Select every line containing the word "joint" from the material, and copy those lines.
>> Start
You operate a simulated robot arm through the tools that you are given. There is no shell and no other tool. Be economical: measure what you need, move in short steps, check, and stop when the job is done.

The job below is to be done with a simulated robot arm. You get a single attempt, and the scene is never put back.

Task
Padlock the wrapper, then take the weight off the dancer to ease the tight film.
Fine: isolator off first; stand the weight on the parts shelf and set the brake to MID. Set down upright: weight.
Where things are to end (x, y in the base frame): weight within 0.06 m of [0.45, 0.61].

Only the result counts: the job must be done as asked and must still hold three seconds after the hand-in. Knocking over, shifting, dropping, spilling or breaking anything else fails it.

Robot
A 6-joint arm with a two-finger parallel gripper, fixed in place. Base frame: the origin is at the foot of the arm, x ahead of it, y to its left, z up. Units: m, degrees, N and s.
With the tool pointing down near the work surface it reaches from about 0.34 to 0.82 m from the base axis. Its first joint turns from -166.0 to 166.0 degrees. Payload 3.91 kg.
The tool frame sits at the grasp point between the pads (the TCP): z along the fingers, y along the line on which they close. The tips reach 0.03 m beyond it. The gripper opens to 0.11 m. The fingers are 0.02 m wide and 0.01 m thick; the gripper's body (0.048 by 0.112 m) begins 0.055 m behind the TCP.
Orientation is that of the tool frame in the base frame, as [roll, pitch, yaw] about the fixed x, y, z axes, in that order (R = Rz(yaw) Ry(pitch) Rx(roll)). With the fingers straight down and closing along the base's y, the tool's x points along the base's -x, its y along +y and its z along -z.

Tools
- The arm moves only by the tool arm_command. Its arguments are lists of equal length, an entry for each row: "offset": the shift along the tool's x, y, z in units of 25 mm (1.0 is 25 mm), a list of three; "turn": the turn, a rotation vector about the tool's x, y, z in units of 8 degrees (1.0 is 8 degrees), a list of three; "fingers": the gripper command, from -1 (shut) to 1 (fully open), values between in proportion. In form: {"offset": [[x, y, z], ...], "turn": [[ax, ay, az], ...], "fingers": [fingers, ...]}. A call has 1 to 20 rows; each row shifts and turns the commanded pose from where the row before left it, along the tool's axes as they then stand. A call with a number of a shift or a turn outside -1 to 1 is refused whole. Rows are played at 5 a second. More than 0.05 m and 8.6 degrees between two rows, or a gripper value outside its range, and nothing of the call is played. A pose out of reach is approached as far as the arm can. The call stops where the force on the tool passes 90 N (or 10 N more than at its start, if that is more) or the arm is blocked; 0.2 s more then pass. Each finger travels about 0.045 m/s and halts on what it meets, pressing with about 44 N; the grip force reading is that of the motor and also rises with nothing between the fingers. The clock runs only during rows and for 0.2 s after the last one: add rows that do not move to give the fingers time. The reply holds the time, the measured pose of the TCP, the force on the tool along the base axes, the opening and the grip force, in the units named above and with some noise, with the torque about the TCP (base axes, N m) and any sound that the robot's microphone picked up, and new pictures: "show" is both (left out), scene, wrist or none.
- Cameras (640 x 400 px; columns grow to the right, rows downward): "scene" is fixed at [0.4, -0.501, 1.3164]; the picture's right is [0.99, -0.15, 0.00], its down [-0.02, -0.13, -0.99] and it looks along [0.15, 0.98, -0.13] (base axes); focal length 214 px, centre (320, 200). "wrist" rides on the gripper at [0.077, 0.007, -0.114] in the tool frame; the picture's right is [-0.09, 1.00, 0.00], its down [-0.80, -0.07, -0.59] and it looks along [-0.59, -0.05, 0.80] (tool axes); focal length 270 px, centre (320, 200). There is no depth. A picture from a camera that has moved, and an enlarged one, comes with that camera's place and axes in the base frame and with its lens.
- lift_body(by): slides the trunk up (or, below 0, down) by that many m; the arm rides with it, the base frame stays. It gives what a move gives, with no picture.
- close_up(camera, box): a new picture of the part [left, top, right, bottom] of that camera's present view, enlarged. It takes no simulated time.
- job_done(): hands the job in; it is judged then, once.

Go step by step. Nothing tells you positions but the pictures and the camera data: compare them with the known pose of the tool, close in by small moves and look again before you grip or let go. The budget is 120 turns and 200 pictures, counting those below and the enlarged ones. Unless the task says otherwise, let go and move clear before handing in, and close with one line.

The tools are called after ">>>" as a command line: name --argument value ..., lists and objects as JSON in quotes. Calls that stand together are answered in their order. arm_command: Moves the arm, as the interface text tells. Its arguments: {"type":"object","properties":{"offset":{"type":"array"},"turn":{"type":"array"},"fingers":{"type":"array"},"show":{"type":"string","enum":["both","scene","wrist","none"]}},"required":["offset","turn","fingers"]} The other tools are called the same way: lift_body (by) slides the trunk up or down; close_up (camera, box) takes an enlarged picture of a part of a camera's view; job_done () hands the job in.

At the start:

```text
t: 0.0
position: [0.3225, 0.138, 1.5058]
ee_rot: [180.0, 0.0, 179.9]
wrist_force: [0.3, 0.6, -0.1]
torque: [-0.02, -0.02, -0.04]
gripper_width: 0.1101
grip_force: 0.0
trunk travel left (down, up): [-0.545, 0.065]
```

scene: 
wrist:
>> End
■ WRITTEN RESPONSE:
A 6-joint arm with a two-finger parallel gripper, fixed in place. Base frame: the origin is at the foot of the arm, x ahead of it, y to its left, z up. Units: m, degrees, N and s.
With the tool pointing down near the work surface it reaches from about 0.34 to 0.82 m from the base axis. Its first joint turns from -166.0 to 166.0 degrees. Payload 3.91 kg.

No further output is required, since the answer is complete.